Modifying Duties to Address Threats to the United States By the Government of the Russian Federation

Tariffs This Order amends previous Executive Order 14329 which established a 25% tariff on Indian imports due to India's import of Russian-origin oil products. The new EO removes the 25% additional tariff on Indian-origin imports based on India's recent commitment to stop purchasing Russian oil and establishment of a framework for defense cooperation with the U.S. The EO also requires the Secretary of Commerce, in coordination with other senior officials, to monitor whether India resumes imports of Russian oil and to recommend further action, including potentially reimposing the duty, if that occurs.
2/6/26

White House

Addressing Threats to the United States By the Government of Iran

Tariffs The White House issued an executive order reaffirming that Iran's actions continue to pose an unusual and extraordinary threat to U.S. national security, foreign policy, and economic interests. pursuant to authorities including the International Emergency Economic Powers Act (IEEPA) and the National Emergencies Act, the EO maintains and strengthens existing U.S. measures targeting the Iranian government.

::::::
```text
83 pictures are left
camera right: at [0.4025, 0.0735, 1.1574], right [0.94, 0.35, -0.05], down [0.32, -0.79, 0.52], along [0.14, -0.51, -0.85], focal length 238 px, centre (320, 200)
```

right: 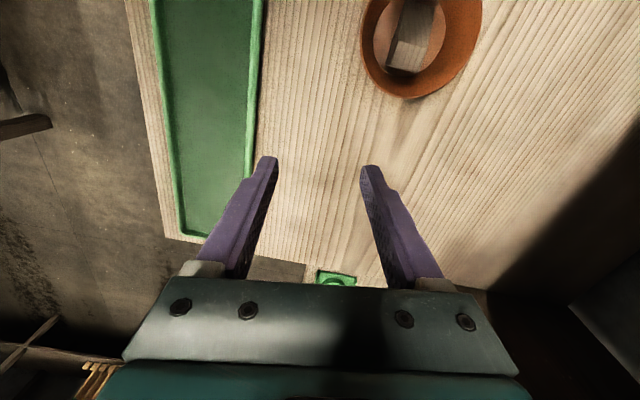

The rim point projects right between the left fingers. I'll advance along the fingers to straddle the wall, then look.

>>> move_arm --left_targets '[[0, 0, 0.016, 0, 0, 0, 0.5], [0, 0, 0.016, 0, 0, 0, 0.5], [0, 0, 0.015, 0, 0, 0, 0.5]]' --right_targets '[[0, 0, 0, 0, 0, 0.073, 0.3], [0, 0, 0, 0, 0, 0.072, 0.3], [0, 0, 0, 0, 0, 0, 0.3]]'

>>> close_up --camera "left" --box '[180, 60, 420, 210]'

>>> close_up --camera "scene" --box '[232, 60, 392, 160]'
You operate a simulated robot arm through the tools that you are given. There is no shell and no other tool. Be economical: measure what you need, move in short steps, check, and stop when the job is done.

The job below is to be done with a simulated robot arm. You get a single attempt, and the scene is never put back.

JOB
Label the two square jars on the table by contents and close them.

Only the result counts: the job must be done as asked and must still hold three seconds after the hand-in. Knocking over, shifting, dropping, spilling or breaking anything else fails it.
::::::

Most notably, it authorizes the imposition of additional tariffs on imports from foreign countries that directly or indirectly purchase goods or services from Iran. The Secretary of Commerce, in consultation with the Secretary of State and other relevant agencies, is tasked with identifying such countries and recommending appropriate tariff measures. The EO is designed to deter third-country economic engagement with Iran and increase economic pressure on the Iranian regime.
1/29/26

White House

Addressing Threats to the United States by the Government of Cuba

Tariffs The White House has issued an executive order designating the current Cuban regime's actions and policies a national emergency. The order also establishes a tariff system to deal with this emergency, where an additional tariff may be placed on goods imported to the US from countries that directly or indirectly supply Cuba with oil. This order does not state any specific tariff, but it authorizes a process for implementing tariffs on a country. The Secretary of Commerce, in consultation with others, will determine whether a country is supplying Cuba with oil as defined by the order and report that information to the Secretary of State. The Secretary of State, in consultation with others, will then determine whether and how much of a tariff is imposed. After, the Secretary of State will provide the recommendation and the Secretary of Commerce will provide the findings to the president, who will make the final decision. For more information, visit here.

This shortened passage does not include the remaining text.